Give him the pass along card.

… Oh. This isn’t a feeling. This is a Prompting.

I closed my eyes, cherishing the last moment that Desperate Crush would think of me as sane, and said, “Hey, I feel like I need to give you this.”

He took the pass along card and looked at it. Then he kept walking. Did he say anything? No. Of course not. That would have made me feel like I had just done something normal or expected. I wanted to die, but instead I followed him. We were headed to the same destination anyway.

Well, Prompting, are you happy now?

We walked past the food court and into the hotel lobby, and we were just about to round the corner to the front entrance and our awaiting buses when he suddenly turned into the little gift shop off to the right. I stood in the lobby, alone and clueless.
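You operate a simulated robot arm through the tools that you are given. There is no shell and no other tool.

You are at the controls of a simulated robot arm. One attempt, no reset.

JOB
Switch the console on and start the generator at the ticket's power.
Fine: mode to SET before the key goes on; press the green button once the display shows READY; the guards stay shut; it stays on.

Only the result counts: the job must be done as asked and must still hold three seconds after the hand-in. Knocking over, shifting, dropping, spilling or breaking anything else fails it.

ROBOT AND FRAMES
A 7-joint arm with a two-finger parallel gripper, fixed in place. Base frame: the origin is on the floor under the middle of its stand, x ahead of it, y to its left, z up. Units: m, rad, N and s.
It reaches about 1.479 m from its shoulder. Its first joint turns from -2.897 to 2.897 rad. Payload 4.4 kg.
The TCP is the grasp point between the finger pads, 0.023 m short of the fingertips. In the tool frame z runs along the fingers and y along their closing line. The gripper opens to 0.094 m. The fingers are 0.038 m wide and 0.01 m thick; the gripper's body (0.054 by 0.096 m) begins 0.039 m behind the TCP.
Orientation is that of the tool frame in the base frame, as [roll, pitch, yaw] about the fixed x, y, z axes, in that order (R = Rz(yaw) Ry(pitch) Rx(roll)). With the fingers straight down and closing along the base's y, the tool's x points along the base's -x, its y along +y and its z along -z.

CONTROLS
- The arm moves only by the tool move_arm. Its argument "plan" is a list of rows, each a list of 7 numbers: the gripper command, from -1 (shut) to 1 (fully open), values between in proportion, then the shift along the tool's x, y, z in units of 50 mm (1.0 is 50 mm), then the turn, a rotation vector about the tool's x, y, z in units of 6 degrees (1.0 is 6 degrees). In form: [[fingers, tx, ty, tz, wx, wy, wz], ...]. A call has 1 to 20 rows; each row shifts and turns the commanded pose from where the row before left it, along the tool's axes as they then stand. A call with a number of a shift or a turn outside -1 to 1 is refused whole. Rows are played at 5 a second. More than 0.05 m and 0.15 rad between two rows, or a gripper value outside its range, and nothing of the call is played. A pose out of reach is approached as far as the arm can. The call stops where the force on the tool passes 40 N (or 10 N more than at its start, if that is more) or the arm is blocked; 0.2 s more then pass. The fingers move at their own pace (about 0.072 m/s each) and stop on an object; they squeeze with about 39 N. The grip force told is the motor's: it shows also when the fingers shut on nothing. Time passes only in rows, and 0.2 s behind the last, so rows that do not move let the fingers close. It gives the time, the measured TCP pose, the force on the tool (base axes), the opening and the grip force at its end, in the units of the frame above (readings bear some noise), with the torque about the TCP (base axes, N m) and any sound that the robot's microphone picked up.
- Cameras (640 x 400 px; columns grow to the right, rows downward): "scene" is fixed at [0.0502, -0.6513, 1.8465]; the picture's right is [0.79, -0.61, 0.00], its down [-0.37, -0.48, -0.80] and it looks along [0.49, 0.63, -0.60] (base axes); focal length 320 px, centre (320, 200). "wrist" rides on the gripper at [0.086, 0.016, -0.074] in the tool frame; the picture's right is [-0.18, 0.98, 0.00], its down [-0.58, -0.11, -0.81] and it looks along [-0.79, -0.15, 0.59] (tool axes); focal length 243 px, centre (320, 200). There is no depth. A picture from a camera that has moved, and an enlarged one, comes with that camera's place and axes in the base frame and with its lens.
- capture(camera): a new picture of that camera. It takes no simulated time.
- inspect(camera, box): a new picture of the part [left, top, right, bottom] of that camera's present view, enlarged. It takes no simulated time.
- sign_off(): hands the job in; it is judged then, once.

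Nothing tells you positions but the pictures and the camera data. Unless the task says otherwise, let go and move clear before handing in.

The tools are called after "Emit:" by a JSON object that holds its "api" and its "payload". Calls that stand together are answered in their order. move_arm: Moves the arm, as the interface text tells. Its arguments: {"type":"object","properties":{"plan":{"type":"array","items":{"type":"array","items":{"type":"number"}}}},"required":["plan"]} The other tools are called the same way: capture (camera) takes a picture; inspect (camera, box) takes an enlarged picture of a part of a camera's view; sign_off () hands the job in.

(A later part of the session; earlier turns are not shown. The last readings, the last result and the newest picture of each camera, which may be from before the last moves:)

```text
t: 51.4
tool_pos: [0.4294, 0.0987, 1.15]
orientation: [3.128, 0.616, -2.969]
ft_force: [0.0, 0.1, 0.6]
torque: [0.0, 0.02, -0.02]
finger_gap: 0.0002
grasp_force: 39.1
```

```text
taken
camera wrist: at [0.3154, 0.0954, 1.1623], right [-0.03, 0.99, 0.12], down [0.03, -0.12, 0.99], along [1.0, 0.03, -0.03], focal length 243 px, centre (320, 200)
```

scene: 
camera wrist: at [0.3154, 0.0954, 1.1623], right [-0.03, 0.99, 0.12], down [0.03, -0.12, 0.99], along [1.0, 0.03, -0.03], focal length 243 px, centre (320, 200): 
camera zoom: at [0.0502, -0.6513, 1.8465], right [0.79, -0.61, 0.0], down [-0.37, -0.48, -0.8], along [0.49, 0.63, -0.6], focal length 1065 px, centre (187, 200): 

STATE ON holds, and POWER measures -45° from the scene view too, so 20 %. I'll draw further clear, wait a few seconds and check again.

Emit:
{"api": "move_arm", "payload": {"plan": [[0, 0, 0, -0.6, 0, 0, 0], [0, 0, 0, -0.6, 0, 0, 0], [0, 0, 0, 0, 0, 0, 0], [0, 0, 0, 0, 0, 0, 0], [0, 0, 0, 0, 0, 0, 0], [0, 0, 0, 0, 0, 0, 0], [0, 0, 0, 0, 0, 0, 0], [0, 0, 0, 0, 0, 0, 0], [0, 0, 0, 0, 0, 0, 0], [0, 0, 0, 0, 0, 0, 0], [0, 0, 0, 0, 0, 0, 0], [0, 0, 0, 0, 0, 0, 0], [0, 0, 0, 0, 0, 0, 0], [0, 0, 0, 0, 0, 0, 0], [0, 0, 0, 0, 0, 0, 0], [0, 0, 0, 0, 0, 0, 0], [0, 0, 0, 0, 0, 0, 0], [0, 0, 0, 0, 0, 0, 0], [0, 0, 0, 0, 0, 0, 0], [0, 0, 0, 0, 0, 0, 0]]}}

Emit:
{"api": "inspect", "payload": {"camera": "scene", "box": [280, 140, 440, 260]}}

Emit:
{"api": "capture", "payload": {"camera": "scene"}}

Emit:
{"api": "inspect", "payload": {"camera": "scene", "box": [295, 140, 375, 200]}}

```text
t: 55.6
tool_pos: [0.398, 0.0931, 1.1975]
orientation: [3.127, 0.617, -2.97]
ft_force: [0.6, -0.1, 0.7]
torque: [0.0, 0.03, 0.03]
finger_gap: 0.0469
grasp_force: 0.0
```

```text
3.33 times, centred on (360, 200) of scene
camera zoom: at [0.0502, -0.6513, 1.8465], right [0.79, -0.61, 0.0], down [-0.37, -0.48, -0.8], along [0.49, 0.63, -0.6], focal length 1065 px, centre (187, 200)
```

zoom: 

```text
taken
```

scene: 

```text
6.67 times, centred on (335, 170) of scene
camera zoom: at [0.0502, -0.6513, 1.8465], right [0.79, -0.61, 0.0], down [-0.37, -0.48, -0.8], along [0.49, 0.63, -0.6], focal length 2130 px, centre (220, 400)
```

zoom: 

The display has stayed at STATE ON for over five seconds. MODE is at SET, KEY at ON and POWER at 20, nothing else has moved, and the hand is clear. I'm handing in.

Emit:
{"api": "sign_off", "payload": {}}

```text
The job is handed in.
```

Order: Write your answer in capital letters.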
He walked up to a woman and spoke to her, handing her the card.

Why didn’t I think of just putting it in some random stranger’s hand? That could have worked for me.

He walked back out to where I stood and we continued to the buses. It was only after we sat down on the bus that he told me, “Oh, that was the woman from the concert last night who was asking questions.”

That was the moment when the pieces were finally put together enough that I saw the picture. And it was actually quite beautiful. Lots of tiny little pieces, tiny little moments, tiny little high school people — all part of the work and the glory of God.

I have no idea if that woman did anything with the card that spent two days in my pocket. But now I know what miracles look like and I know that they don’t come pre-assembled.

Miracles are piecemeal, like building inlaid wood art on the top of a table. The best part about miracles is that if we’re willing to put pieces down by faith, not seeing the end result, we end up making the most glorious work of art ever.

Missionary work is a miracle. There aren’t many missionaries who will see the results of their work in their own lifetime. And sometimes it takes more than one missionary to finish the work. It makes me wonder if the end result isn’t more beautiful because it’s made up of little pieces.

“Because those miracles were worked by small means it did show unto them marvelous works.”